BEGIN Source excerpt

You should network so that you can do what *you* want -- only better.
Find other
groups and
people that are working on the same or a similar
campaign. Email them. Call them. Visit them.
They can tell you what worked and failed for them and then you can adjust
this advice to the specific situation on your campus. You can use other
people's arguments,
their resources (leaflets, research papers, and essays),
and when the
campaign comes down to the wire, you can ask for their support. They can
email your school newspaper, email/fax/call your administrators, and even
show up at your campus for a rally to express their support.
2. You Want to Win Your Campaign Everywhere
Once you've got your group all charged up and you're winning your local
campaign, now is an excellent time to share your goals and strategy with
activists at other schools so that they can repeat your success. If you network
you can help create progressive social change that will affect thousands of people
living in other communities.
Upload materials that you have collected or written yourself about the
campaign. Leaflets, graphics,
an essay on the campaign's goals and tactics, a campaign packet - whatever
you have. You can also
search for groups and
search for people who might be interested
in working on this campaign based on what issues they listed that they cared
about. Email, call, and/or
mail them to ask. If your issue/campaign isn't already included in
our list of issues then you can
add it.
Then you will be able to associate materials, events, groups, and
email lists, and people with that issue.
3. Winning for the Long Term
Most student activist groups have high levels of turnover. Within one or two
years your group could lose almost all of its leadership, resources, files, members,
contacts, organizational memory, and skills. Ultimately the campaigns that you
fought so hard to won can be reversed after you've graduated and the issue has
been forgotten. To maintain your organization's strength, you need to constantly
empower and train your new members to become leaders, have an active advisor who will
help keep the group alive, and maintain archives that record what your group has achieved.
In addition, you will benefit from being plugged into a national network of activists
through CampusActivism.org. If your group dwindles down to a couple members, but
still knows about this website, then they will be able to find conferences, protests,
ideas for campaigns, organizing resources, speakers and trainers -
everything they need to resurrect the group. You should also write up a history of
your group's activities (perhaps with a strategic analysis of what worked and what
didn't) and upload it as a resource for
both future activists from your school and activists from all schools.
4. You Want to Attend a Conference
Check out the
list of events for nearby conferences where you can learn new
skills, about issues, network, and have fun. You can also
search for it.
5. You Want to Attend a Large Protest
Show your support for a just cause and get inspired by being a part of a
larger movement by attending a protest. Search for a protest
that is near you.
6. You Want to Organize a Conference, Protest, or National Day of Action
Advertise your event by
listing it in the events calendar. You can also
find groups and
find people who
might be interested in attending.
If you are in the United States or Canada, you can limit your search to only find
groups and people within a certain distance
of your conference or protest. This is much more efficient than searching
by state, especially for people who don't live in the exact middle of a state. You can
also limit your search by issue.
For instance if you are organizing a peace conference you might want to invite
all the people and groups who said they were interested in peace and multiple
issues (listed on the site as 'multi-issue'). Or you might want to be more
ambitious and invite people and groups who care about other issues as well.

END Source excerpt
BEGIN Material

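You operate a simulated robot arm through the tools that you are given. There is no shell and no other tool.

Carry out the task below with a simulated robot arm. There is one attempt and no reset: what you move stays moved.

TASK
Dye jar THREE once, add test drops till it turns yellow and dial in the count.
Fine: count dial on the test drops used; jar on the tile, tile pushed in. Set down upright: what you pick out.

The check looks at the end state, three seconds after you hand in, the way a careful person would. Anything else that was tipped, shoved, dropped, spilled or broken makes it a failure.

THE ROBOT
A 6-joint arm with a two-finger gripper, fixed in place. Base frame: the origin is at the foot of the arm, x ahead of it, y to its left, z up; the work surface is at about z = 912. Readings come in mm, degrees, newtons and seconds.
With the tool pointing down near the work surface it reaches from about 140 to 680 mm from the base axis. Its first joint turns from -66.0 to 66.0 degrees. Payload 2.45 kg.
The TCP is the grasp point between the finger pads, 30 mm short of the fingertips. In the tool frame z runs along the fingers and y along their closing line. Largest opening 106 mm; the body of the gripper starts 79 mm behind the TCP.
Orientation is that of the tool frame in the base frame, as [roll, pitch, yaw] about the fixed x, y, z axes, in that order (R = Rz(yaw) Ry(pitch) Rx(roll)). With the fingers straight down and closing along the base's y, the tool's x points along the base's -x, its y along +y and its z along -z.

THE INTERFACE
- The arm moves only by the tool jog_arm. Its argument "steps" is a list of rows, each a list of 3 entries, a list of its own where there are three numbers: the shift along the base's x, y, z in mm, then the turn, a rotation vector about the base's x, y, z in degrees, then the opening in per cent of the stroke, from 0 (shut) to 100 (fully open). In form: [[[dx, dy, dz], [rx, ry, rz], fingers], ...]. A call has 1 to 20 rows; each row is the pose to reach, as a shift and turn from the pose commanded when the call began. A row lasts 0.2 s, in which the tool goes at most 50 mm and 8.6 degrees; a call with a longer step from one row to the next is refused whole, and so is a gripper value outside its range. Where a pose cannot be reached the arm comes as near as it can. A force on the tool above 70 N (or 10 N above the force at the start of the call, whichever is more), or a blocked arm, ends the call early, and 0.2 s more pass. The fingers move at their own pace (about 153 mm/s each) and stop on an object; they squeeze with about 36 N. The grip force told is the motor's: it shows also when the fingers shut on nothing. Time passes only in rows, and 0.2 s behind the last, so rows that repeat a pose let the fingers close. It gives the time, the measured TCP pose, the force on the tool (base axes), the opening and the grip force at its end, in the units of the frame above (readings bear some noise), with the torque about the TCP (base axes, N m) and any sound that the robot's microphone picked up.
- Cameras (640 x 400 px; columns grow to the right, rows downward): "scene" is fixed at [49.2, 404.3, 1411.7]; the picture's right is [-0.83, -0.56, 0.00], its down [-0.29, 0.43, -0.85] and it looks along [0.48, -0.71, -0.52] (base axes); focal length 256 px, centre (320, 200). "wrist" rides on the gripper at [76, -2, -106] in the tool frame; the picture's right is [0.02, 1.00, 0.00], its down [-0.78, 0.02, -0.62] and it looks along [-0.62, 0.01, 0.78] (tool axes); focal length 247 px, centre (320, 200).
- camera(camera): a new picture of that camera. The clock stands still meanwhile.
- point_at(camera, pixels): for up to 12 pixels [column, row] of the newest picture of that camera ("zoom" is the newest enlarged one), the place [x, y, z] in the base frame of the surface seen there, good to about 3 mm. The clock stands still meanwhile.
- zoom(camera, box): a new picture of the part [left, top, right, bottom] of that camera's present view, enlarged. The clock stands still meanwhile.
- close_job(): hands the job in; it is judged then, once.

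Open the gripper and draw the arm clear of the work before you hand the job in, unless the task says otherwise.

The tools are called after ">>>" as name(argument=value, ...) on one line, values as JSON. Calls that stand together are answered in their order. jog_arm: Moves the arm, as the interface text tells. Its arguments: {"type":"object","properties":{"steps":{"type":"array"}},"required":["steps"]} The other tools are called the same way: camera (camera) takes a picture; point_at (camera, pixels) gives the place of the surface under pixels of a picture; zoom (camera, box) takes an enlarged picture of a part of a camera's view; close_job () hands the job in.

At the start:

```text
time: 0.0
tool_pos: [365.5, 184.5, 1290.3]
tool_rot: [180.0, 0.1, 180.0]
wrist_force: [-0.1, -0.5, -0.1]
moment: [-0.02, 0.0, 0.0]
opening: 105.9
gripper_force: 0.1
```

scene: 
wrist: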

END Material

▶ Required work
(a) Cite the source excerpt exactly. Begin with "Upload materials that" and finish with "with that issue.".
(b) Your answer continues the source excerpt from its final sentence.

▶ Responses per task
(a)
Upload materials that you have collected or written yourself about the
campaign. Leaflets, graphics,
an essay on the campaign's goals and tactics, a campaign packet - whatever
you have. You can also
search for groups and
search for people who might be interested
in working on this campaign based on what issues they listed that they cared
about. Email, call, and/or
mail them to ask. If your issue/campaign isn't already included in
our list of issues then you can
add it.
Then you will be able to associate materials, events, groups, and
email lists, and people with that issue.

(b)
If it was a weekend conference, you might want to invite everyone within 500
miles (more if it is a quality event of national importance). If it was just
a mini-conference lasting one day, you might want to limit your distance to
100-200 miles. Try to be appropriate in choosing whom to invite. Don't send
out emails to everyone on the site for a local event just because you can
- if you do, the website won't be effective in the long run.
7. You Want to Invite a Speaker or Trainer
If you want to invite a trainer to teach your group some much-needed
skills, or invite a speaker to fire up the general student body you can
search for a speaker.
8. You Want to Speak and do Trainings - Road Trip Time!
Perhaps the largest need in the student movement is for young people
to visit other schools to reach the most activists possible.
Go where the people are. Plan several workshops or presentations that you can
give to assist students in gaining the skills they need to be effective activists.
You might want to offer a workshop on campaign strategy, on anti-oppression, on
building a democratic group, recruitment, retention, or a particular issue. Your
school visits could be the start of a state or regional network that could hold
regular conferences, have a newsletter, email list, and fight regional campaigns.
Don't tell anyone we said it, but you might want to drop out of school or take a
year off =)
9. You Want to Start a Group
You can look at
all the groups listed on the site to figure out what kind of group you
might want to create. Maybe there is a specific issue you care about,
or maybe you want
to create a multi-issue organization
(
look for a group by issue).
Maybe there is an existing national
network of groups that you want to join who will be able to provide you
with resources and advice
(
You can limit your search to networks).
Probably there is at
least one group, if not twenty, out there that have the same goals and structure
of what you're trying to create.
To get advice on starting a group, recruiting members, structuring it, holding
meetings, picking one or more issues, and fighting strategic campaigns to win
- you might want to read an organizing guide, as you won't learn how to do this
stuff in most classes. We have organizing guides from
the
Student Environmental Action Coalition
and the
Center for Campus Organzing online, as well as
several others.
For writing your constitution and goals, starting to write it based on another
group's might be easier that starting from scratch. Maybe you want to create
a leaflet to publicize your group - maybe you'd want to model it off another
group's leaflet. (I uploaded the constitution and group leaflet for the Notre
Dame Progressive Student Alliance - hopefully others will add their's as well.)
10. You Want to Improve Your Group's Effectiveness
Checkout the
online resources.
Read one or several organizing guides, as they are full of tips on this subject.
Also there might be materials like case studies and essays written about the
experiences of other groups that will help. Attending
a good conference might
give your group members the inspiration, skills, and contacts that they'll need.
Get ambitious, pick up the
phone and call an activist listed online and ask for advice.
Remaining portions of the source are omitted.